Hospital at home programs are pretty popular in Australia, Canada and the United Kingdom. There's a lot of evidence, including some recent research showcased at HIMSS22 that they save money while improving patient satisfaction.

This approach has never quite taken off in the United States – until now, where there is a renewed emphasis on population health management and value-based care as telehealth has also gained wider acceptance.

This is an opportunity for CIOs to shine and lead the way in developing a set of tools that can deliver care anywhere, anytime. The following tools in your current portfolio are the ones to optimize.

  • Virtual care. Expand the organization's current telemedicine solution or establish a new one to figure out how to bring the platform readily to a patient's house. I've seen inroads to patients' homes made with partnerships with broadband carriers or cable TV operators.

  • Map route optimization. Delivery of care at home necessitates the clinician to go and visit the patient's house. To ensure that your clinicians are traveling using optimum routing based on the schedule, use and collaborate with solutions such as Google Map, Apple Map, or a third party.

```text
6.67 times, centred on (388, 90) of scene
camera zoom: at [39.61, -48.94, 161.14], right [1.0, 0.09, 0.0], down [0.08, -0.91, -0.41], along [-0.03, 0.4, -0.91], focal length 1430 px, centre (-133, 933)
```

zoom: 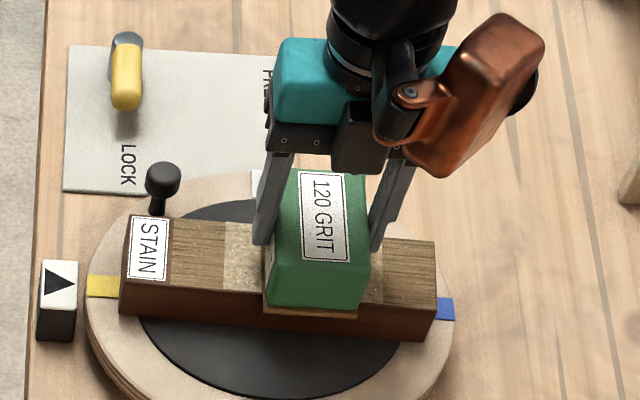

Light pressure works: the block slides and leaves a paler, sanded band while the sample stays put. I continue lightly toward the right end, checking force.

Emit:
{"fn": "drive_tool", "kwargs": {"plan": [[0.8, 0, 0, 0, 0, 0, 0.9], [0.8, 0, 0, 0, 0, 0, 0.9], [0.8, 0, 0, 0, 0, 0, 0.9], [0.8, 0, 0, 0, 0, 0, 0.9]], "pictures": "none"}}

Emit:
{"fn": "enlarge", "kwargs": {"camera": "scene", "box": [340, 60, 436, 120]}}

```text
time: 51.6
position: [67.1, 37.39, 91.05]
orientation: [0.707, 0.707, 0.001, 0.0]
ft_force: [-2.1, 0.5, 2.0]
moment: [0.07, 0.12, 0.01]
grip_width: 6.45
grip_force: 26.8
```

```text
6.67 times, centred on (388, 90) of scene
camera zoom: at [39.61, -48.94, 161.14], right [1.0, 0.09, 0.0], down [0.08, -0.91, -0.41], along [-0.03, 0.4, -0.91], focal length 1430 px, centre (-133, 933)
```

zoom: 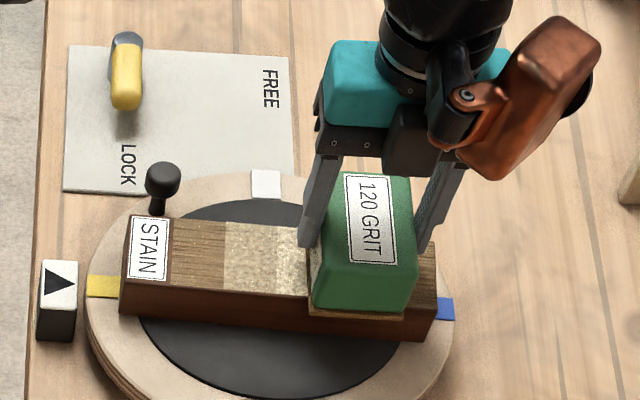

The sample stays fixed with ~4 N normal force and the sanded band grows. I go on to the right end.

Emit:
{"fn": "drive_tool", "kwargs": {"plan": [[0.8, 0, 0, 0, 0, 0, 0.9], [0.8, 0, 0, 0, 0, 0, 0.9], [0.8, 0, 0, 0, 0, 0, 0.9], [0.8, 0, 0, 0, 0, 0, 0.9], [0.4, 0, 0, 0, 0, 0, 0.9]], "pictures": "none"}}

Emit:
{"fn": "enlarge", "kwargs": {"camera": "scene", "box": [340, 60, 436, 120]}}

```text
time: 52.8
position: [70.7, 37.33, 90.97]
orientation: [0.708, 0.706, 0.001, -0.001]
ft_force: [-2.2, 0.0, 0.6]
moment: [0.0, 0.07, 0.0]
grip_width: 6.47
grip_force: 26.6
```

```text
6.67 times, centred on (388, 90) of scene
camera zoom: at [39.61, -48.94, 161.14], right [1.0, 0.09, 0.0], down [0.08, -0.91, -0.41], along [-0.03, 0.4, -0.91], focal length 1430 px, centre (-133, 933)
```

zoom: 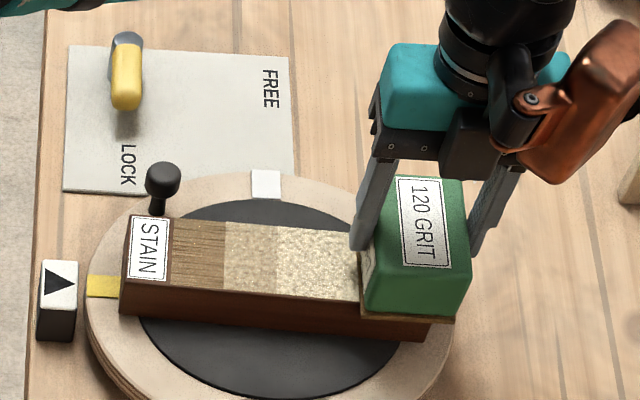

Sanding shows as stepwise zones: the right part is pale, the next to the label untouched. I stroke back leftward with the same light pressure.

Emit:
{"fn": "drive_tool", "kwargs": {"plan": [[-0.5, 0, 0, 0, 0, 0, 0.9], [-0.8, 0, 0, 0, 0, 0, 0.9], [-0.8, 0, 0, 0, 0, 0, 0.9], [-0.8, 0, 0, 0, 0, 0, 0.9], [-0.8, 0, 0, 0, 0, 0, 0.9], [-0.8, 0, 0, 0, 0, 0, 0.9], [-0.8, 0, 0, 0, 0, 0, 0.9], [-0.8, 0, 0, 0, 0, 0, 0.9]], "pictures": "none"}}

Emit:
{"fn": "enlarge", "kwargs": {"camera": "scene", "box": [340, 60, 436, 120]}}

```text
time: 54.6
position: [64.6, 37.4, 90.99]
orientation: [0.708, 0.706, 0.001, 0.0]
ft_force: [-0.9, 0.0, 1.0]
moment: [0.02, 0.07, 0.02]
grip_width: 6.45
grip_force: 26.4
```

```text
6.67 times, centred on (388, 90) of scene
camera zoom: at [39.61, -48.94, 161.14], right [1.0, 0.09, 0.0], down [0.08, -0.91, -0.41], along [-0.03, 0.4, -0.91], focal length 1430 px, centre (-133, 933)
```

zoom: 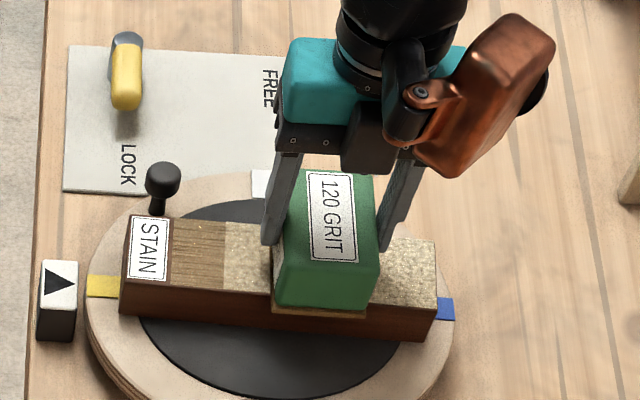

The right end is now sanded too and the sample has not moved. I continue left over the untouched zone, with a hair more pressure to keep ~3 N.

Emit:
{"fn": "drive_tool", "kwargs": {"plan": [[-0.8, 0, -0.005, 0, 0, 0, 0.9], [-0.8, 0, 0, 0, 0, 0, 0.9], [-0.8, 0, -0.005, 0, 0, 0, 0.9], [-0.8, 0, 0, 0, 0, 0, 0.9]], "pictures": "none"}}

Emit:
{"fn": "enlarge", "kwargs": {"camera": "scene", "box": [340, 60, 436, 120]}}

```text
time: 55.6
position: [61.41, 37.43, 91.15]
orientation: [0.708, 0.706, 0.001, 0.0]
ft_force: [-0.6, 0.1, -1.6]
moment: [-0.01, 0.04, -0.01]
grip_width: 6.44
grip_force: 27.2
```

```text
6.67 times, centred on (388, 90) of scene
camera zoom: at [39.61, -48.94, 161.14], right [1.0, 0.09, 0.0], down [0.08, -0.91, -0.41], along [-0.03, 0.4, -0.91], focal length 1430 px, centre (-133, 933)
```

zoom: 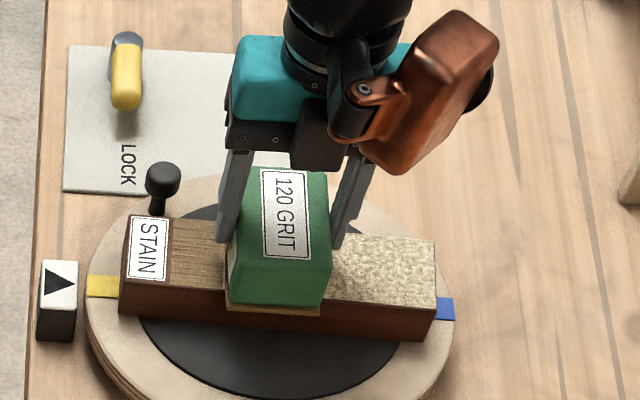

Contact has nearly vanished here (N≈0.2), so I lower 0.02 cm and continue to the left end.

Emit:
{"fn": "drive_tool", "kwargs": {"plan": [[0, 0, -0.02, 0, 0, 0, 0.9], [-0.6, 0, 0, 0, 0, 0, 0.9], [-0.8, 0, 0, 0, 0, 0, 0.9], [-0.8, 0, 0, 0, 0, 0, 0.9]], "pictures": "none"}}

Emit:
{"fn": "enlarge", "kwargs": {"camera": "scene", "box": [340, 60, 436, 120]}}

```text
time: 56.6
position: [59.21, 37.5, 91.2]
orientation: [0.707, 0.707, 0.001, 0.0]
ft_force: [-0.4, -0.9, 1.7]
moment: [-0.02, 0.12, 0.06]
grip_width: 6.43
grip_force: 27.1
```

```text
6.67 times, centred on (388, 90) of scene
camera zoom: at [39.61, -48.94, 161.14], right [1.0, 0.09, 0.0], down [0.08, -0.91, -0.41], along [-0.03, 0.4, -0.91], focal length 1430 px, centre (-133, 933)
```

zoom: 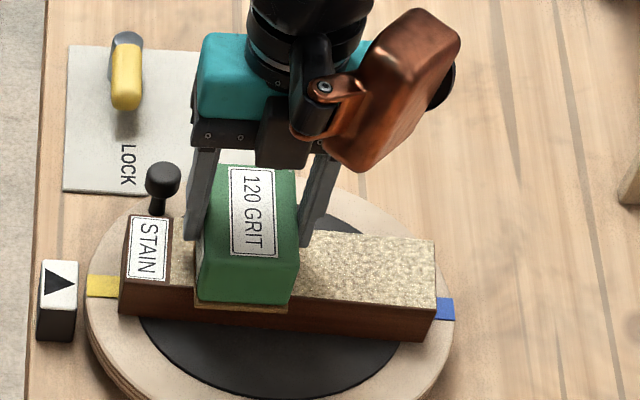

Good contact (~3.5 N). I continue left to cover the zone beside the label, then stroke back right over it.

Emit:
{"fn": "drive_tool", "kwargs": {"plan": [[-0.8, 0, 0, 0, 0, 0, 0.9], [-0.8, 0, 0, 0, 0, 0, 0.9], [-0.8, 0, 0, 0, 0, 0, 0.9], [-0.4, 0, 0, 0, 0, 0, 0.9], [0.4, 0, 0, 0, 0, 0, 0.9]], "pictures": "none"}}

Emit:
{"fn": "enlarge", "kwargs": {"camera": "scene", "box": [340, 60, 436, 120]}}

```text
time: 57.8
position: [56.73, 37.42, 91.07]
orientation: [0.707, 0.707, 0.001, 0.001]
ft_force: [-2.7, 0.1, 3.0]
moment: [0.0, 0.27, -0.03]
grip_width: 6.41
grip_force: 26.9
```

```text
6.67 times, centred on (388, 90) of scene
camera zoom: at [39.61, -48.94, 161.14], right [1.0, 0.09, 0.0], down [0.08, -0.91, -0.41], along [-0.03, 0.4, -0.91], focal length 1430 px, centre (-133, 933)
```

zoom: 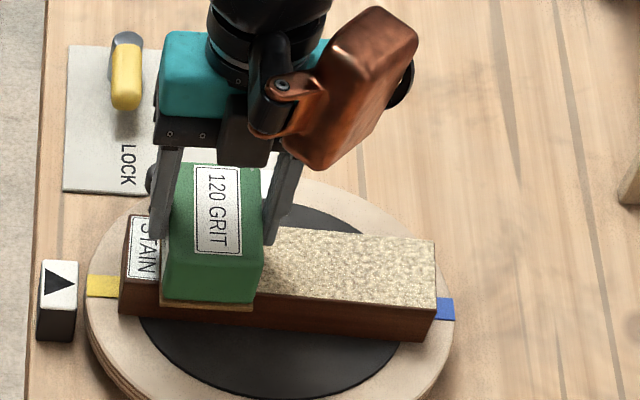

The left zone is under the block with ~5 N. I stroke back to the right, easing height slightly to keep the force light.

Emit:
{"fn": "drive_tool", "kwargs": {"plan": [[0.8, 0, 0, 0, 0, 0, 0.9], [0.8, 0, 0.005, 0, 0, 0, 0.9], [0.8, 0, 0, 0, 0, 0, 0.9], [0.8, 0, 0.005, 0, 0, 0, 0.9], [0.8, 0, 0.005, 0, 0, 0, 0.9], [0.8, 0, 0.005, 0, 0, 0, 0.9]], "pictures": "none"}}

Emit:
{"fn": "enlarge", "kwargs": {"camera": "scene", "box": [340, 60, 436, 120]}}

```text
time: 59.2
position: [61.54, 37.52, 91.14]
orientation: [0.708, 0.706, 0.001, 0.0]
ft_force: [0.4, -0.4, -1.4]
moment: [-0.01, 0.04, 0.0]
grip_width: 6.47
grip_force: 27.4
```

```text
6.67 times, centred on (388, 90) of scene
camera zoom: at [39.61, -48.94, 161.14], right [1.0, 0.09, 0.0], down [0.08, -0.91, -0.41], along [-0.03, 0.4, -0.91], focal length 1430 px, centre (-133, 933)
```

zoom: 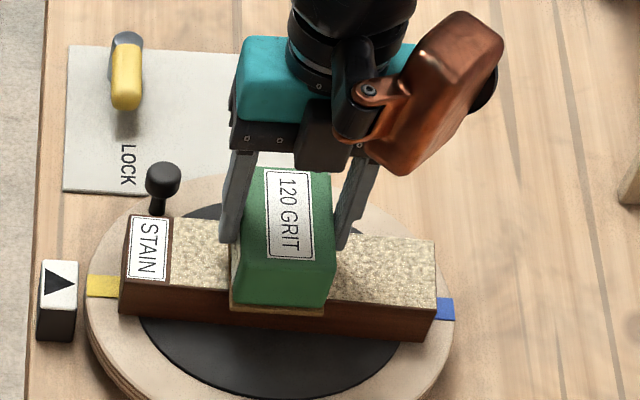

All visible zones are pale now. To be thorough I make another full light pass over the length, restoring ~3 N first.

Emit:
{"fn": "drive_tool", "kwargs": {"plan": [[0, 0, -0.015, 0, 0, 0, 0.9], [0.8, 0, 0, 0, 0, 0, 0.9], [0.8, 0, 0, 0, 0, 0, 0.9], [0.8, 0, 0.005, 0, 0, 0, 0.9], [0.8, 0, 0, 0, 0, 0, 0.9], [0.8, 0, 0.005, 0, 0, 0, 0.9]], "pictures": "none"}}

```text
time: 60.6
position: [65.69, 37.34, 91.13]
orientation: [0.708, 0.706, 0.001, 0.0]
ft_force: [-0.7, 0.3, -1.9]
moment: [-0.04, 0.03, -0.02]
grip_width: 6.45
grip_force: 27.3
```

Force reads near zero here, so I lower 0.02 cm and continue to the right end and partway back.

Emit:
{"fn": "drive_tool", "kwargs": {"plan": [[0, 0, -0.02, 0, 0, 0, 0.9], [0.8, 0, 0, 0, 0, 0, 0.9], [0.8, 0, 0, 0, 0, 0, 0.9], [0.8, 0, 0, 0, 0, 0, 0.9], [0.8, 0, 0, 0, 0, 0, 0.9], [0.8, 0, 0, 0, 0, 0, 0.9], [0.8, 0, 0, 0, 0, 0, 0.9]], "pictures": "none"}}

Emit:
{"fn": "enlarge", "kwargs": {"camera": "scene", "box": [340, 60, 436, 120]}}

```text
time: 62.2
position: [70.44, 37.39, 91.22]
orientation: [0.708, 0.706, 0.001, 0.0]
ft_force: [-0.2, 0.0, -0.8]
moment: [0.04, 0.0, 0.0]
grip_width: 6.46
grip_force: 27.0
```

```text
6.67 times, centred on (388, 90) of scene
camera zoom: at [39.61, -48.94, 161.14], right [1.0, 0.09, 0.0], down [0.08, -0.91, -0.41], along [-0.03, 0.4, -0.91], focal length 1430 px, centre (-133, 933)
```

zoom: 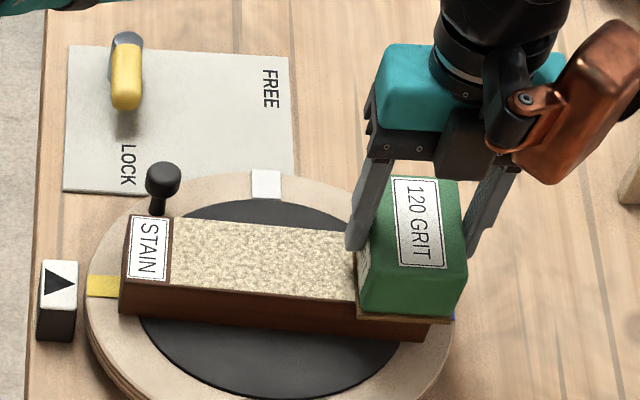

  • Wearables and remote patient monitoring. RPM and simple-to-use wearables for monitoring are easy to use and deploy. The technology is straightforward, but establishing a full-time command center operations that can monitor many patients simultaneously is essential.

The hospital at home has seen a boost in popularity, but the models have been hampered by physician uncertainty and piecemeal reimbursement arrangements.

When the public health emergency ends, the government waiver that opened doors for providing hospital care at home may expire, causing worries among hospital at home advocates that much of the progress made during the pandemic may end due to the lack of sufficient reimbursement.

Regardless, healthcare CIOs need to be prepared for the upcoming changes in the healthcare landscape. They need to be ready to provide solutions that can deliver care anywhere, anytime, to any patient. With the right tools and partnerships in place, they can succeed in this new era of healthcare.

David Chou serves as the CIO for a public academic health system. He has held executive roles with the Cleveland Clinic, Children's Mercy Hospital, University of Mississippi Medical Center, AHMC Healthcare and Prime Healthcare.